Task directions: Print out the material that follows word for word.
:::
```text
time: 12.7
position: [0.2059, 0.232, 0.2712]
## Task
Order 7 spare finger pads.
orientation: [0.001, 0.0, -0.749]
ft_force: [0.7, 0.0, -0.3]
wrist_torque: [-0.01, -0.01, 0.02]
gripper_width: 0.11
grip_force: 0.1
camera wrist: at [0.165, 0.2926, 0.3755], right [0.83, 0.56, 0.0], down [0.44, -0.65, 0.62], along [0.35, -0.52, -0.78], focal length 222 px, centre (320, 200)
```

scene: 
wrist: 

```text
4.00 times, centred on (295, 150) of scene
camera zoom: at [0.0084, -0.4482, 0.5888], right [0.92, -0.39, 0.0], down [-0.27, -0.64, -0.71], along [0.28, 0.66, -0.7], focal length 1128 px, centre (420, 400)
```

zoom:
:::
Solution:
```text
time: 12.7
position: [0.2059, 0.232, 0.2712]
## Task
Order 7 spare finger pads.
orientation: [0.001, 0.0, -0.749]
ft_force: [0.7, 0.0, -0.3]
wrist_torque: [-0.01, -0.01, 0.02]
gripper_width: 0.11
grip_force: 0.1
camera wrist: at [0.165, 0.2926, 0.3755], right [0.83, 0.56, 0.0], down [0.44, -0.65, 0.62], along [0.35, -0.52, -0.78], focal length 222 px, centre (320, 200)
```

scene: 
wrist: 

```text
4.00 times, centred on (295, 150) of scene
camera zoom: at [0.0084, -0.4482, 0.5888], right [0.92, -0.39, 0.0], down [-0.27, -0.64, -0.71], along [0.28, 0.66, -0.7], focal length 1128 px, centre (420, 400)
```

zoom:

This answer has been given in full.